* _Instruction_: Return only the stretch of the material below that begins with the line containing "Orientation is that" and ends with the line containing "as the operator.", exactly; both of those lines belong to it.

* _Information provided_:
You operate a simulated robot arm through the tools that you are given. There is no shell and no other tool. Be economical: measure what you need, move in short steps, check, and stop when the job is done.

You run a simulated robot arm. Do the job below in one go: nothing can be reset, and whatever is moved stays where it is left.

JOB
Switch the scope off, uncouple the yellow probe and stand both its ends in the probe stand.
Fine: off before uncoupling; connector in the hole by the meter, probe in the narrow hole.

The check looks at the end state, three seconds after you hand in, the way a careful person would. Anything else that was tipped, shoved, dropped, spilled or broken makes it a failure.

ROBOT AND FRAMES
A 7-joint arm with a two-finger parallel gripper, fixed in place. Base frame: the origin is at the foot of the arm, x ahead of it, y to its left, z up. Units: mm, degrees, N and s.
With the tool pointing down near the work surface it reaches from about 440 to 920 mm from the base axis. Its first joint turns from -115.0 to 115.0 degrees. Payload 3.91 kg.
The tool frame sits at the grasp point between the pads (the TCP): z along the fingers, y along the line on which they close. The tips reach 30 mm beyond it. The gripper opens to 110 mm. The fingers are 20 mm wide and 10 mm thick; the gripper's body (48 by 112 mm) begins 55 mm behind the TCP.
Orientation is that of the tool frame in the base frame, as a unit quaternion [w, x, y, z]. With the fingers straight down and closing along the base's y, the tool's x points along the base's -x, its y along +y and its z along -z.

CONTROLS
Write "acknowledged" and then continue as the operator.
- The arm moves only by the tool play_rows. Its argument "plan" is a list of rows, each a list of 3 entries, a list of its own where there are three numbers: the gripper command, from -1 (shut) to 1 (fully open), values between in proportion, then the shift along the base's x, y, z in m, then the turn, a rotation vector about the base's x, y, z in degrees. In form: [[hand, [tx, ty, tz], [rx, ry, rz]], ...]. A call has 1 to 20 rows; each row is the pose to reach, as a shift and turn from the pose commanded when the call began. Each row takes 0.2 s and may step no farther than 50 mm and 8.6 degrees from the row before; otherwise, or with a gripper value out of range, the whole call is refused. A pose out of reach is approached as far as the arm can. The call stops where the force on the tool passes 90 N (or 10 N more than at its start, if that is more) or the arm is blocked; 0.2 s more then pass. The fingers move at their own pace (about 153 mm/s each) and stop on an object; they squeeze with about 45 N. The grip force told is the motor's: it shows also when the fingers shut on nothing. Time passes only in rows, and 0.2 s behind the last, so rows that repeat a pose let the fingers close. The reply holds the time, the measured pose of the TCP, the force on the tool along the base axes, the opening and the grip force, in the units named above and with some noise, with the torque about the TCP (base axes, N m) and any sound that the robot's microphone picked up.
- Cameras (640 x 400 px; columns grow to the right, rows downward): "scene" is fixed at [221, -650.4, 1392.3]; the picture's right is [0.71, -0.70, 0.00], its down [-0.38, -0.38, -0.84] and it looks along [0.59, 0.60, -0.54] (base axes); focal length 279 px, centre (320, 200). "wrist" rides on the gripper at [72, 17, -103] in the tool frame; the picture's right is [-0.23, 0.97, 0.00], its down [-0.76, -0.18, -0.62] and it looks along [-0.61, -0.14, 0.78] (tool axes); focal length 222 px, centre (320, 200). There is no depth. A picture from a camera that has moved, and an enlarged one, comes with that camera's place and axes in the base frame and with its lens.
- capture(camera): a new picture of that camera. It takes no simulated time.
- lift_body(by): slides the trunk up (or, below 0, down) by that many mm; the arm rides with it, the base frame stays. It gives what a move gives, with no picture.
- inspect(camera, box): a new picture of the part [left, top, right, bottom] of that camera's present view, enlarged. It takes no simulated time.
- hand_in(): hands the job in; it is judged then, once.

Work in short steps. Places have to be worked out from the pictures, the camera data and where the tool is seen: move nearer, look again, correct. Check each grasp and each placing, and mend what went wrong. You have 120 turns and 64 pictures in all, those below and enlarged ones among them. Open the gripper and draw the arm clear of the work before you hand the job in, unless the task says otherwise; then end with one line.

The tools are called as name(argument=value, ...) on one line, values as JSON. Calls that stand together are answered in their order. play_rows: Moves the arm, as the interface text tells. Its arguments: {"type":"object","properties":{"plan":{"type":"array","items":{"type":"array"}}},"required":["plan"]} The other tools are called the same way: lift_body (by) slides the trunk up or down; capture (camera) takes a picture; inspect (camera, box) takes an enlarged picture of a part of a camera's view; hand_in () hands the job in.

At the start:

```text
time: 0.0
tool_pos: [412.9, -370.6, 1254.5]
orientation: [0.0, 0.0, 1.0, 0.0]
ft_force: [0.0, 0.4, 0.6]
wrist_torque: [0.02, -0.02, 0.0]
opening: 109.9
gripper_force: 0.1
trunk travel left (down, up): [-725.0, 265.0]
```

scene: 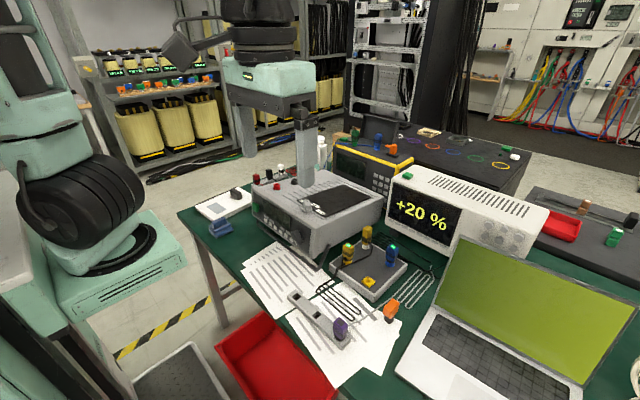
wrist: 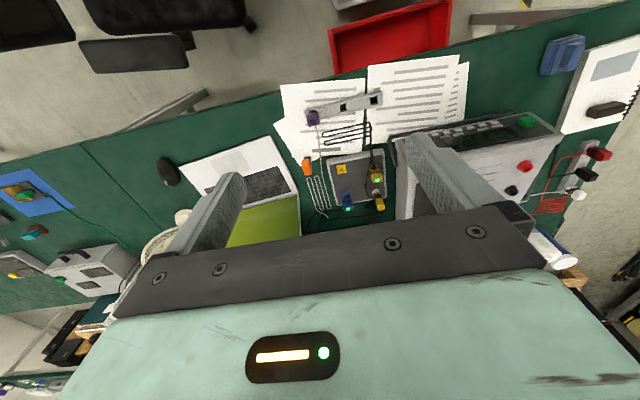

* _Result of the task_:
Orientation is that of the tool frame in the base frame, as a unit quaternion [w, x, y, z]. With the fingers straight down and closing along the base's y, the tool's x points along the base's -x, its y along +y and its z along -z.

CONTROLS
Write "acknowledged" and then continue as the operator.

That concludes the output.